Mahowald is intuitive when it comes to art, Pierson said. He does not question what he sees, he said. If he likes it, that’s enough.
“The thing that makes Chuck’s collection so interesting, you just never know what you’re going to see,” Pierson said.
Mahowald trusts his judgment in a way that very few people do, Pierson said. Art is similar to any collection, like cars, he said. If you are into cars, the more rare or eccentric or obscure the car, the more interesting it is.
“Mahowald’s collection is just that,” he said. “It’s so eccentric. It’s really an unusual and interesting collection.”
Mahowald backs up his collections with knowledge of the art, just as he does with his food and drinks, Pierson said. He digs into why they make it and how they make it.
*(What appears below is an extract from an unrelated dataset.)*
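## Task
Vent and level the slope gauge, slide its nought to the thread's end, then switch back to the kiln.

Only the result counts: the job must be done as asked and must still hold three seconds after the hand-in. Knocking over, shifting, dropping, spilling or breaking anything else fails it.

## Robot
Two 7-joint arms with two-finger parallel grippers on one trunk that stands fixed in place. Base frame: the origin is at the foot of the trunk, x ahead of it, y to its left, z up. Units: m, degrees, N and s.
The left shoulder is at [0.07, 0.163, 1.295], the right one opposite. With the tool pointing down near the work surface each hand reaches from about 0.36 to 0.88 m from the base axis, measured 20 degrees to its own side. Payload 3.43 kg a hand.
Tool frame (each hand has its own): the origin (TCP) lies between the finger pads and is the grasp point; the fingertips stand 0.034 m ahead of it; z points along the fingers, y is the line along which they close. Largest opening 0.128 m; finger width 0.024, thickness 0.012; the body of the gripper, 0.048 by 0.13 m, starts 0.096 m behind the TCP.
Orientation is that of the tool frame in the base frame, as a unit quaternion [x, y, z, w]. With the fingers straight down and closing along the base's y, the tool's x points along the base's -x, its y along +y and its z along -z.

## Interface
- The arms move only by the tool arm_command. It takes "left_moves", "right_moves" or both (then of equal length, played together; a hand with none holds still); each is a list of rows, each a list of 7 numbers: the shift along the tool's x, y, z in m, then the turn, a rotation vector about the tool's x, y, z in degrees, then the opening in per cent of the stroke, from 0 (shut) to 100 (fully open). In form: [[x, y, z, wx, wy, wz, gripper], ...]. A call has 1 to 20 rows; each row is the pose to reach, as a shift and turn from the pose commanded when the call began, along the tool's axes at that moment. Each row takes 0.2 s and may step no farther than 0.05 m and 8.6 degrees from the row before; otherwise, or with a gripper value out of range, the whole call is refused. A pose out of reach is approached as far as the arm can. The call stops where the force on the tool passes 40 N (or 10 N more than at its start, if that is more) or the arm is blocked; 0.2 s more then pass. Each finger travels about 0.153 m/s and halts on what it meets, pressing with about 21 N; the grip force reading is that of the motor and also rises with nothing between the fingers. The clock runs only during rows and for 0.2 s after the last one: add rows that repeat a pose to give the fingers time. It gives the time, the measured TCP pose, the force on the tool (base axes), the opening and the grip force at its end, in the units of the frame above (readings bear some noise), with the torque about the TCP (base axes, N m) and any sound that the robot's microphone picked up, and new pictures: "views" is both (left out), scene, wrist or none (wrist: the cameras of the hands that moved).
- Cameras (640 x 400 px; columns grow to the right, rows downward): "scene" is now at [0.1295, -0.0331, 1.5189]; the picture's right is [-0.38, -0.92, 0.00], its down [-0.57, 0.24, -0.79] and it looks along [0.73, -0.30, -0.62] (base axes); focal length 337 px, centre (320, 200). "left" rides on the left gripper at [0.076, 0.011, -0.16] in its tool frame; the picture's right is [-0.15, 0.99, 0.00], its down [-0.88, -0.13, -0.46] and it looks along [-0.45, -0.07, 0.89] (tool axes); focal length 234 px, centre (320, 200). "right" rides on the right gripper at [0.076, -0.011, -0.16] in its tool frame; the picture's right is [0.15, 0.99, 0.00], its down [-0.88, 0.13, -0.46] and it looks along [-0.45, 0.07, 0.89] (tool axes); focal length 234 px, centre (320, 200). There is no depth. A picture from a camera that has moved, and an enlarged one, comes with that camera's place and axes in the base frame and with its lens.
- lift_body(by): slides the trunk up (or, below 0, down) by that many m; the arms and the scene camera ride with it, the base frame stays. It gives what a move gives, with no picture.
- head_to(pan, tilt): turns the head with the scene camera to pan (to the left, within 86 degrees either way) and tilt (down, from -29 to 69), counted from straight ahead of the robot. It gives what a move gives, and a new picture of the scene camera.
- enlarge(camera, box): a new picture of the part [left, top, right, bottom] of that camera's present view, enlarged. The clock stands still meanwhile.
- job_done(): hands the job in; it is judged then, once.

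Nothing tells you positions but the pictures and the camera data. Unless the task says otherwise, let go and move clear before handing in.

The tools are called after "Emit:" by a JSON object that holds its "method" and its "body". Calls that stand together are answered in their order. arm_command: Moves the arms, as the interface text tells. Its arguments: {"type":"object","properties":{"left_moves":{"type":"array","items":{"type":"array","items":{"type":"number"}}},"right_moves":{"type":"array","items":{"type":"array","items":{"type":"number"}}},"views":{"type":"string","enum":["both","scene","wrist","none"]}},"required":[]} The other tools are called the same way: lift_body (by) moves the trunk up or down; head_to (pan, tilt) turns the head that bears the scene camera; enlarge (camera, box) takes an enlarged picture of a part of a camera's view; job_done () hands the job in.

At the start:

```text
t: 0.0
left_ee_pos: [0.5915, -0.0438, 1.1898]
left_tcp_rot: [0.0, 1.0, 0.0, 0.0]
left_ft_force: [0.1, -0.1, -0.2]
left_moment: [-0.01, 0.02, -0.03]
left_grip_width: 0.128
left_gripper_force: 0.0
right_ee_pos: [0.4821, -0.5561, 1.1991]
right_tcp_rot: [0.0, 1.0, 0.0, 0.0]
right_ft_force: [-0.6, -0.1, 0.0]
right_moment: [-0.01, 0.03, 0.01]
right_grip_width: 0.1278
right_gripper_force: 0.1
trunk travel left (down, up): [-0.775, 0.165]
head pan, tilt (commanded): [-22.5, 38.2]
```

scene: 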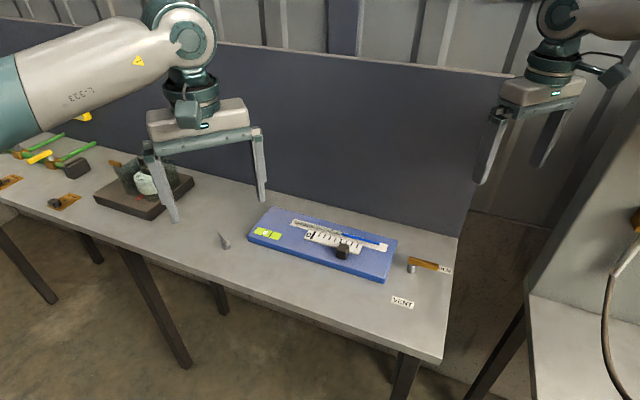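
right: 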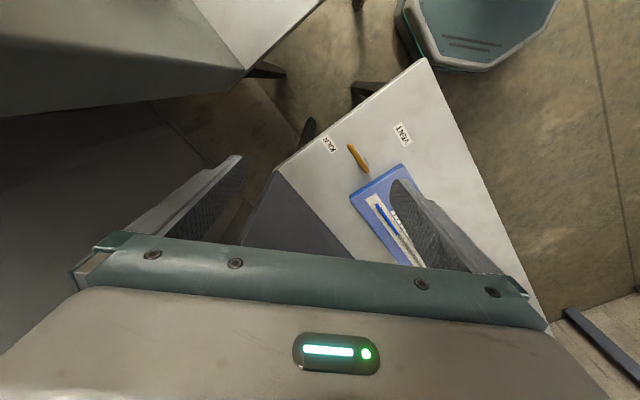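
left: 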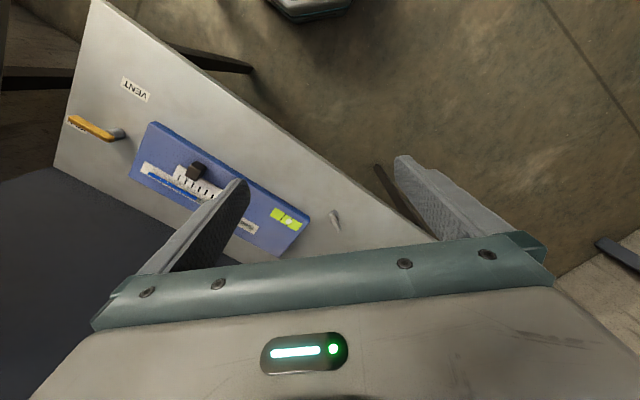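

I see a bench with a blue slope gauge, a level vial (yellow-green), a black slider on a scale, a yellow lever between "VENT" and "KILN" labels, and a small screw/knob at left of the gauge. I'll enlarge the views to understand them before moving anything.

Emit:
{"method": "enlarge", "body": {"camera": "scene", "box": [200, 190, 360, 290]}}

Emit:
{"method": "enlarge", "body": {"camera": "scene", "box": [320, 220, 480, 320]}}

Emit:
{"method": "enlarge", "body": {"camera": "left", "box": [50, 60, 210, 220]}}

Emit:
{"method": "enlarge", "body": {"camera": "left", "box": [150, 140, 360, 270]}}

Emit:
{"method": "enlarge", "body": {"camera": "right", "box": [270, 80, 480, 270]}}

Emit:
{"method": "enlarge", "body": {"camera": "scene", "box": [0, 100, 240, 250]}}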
He doesn’t just know Mexican food, he knows Mexican food, Pierson said.
Much of the mystique of the restaurant and its collections is how Mahowald arranges his pieces. For years, he changed out his arrangements monthly, these days, less frequently.
Pierson, who hails from a family of restaurateurs, says Mahowald’s artworks have a flow.
“People think of their eyes as something that just glides along the surface, but it doesn’t,” he said. “Your eye can actually chew. It will want to chew on something like a mouth would. You want it to flow on. That’s what he can do. Guide that eye. There’s a nice peaceful flow to that.”
Mahowald is a fixture in his restaurant like the wood-carved doors that bang open and shut from 11 a.m. to 9:30 p.m. most days.
During the lunch and dinner hours, the soft-spoken proprietor stands posted at the oversized doors to shake hands as people enter. He embraces longtime patrons, steers customers to tables and teases the salsa-and-chips-wielding servers.
Ask him about a piece on display and be ready for a story. He told a recent visitor about the time he entered artist Sergio Bustamante’s house in Tlaquepaque, Mexico. Mahowald stepped off a narrow street into Bustamante’s studio, then ventured into a back hallway that led to his house. A glimpse of the interior took his breath away with its tile floors, glass walls, courtyard pond and live flamingos and peacocks in captivity. He did not meet Bustamante that day, but left with a memory.
“It was really fantastic,” he said. “Everything about that place was impressive.”
Linda Grimes, a server, is nervous and astonished at Mahowald’s agility on a ladder. She holds her breath when the 74-year-old restaurateur climbs the ladder to arrange groupings on ceiling-high shelves or reaches for a rafter.
“He is fearless,” Grimes said.
Mahowald’s longtime friend Bridget McKeown of Kansas City is one of Mahowald’s many traveling companions through the years. She says the dry-witted Mahowald has an eye for art and the ability to connect with people.
“He loves his customers and his customers love him like family,” McKeown said.
In 2012 the art gallery at Lenexa City Hall featured Mahowald’s Day of the Dead figurines in their monthly exhibit to coincide with Halloween. Judy Tuckness of the Lenexa Arts Council wanted to showcase the Mexican culture with Mahowald’s Day of the Dead collection.
She has watched Mahowald’s art display at Panzon’s grow through the years.
“It was an amazing exhibit,” Tuckness said.
At Panzon’s people can see that art can be interesting and entertaining, not stuffy, Tuckness said. It tells a great story of another culture, something Mahowald is comfortable doing, she said.
“It’s nice to have someone in our community that does feel that link,” Tuckness said. “The very fact that we are becoming more populated with the Hispanic culture, this gives people more of a link of it. Maybe it will build a bridge.”